Baleine, c’est le mot, puisque le félin racé de 2h33 est devenu un cétacé pesant de 3h22. Au programme : un pseudo Director’s Cut, des scènes coupées, et une version « qui explique tout ».


Director’s Cut : Déjà, on se moque du monde, quand on sait que la production tenta en vain de remettre de l’ordre sur ce tournage qui s’enlisait en Thaïlande (envoyant même le scénariste John « Conan The Barbarian » Milius, qui revint converti).


Non, Coppola ne peut pas mentir : il a fait ce qu’il voulait sur Apocalypse Now. Il vendit même à ses producteurs un scénario guerrier, avec happy end, qu’il s’empressa de déchirer une fois sur le plateau ; et là commencèrent de longs mois d’écriture sous marijuana, tournage, réécriture, etc.


Scènes Coupées
Un autre mythe que ces scènes supprimées. Supprimées par qui !? Mais par Coppola lui-même, jugeant à l’époque que la scène de la plantation française ne marchait pas.

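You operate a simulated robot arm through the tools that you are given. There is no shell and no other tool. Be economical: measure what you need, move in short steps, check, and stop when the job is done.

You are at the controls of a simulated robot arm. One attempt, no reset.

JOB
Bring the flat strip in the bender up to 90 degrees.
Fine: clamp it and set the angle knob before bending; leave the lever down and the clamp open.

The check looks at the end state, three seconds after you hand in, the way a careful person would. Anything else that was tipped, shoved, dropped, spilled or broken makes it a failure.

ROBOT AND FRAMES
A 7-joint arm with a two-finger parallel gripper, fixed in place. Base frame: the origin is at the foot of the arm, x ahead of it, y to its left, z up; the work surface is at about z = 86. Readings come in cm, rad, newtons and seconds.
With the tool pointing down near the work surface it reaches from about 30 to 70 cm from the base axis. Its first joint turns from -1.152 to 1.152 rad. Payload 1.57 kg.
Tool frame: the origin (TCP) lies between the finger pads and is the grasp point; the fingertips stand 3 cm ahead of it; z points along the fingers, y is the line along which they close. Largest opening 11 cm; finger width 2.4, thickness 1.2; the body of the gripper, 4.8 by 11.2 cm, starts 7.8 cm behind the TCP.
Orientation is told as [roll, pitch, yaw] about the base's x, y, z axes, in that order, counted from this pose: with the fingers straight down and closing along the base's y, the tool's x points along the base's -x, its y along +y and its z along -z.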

Pourquoi la rajouter aujourd’hui, alors qu’elle n’apporte rien au film, et au contraire le dilue ? Idem pour les scènes de Brando rajoutées, pseudo-explicatives, sur sa transformation d’officier exemplaire en tyran sanguinaire. On sait les difficultés qu’eu Coppola avec la star, qui n’avait pas maigri comme il s’y était engagé (ce qui l’obligea à tourner dans le noir, pour le formidable résultat que l’on sait), et qui surtout, n’avait pas appris son texte. De ces improvisations délirantes, Coppola Version 1 tira un fabuleux poème philosophique de vingt minutes. Coppola Version 2 prétend nous donner des explications fumeuses qui justifie plus explicitement le comportement sauvage de Kurtz. Pourtant, il n’en est nul besoin ; les 120 premières minutes nous ayant suffisamment édifié sur l’absurdité de la guerre du Vietnam.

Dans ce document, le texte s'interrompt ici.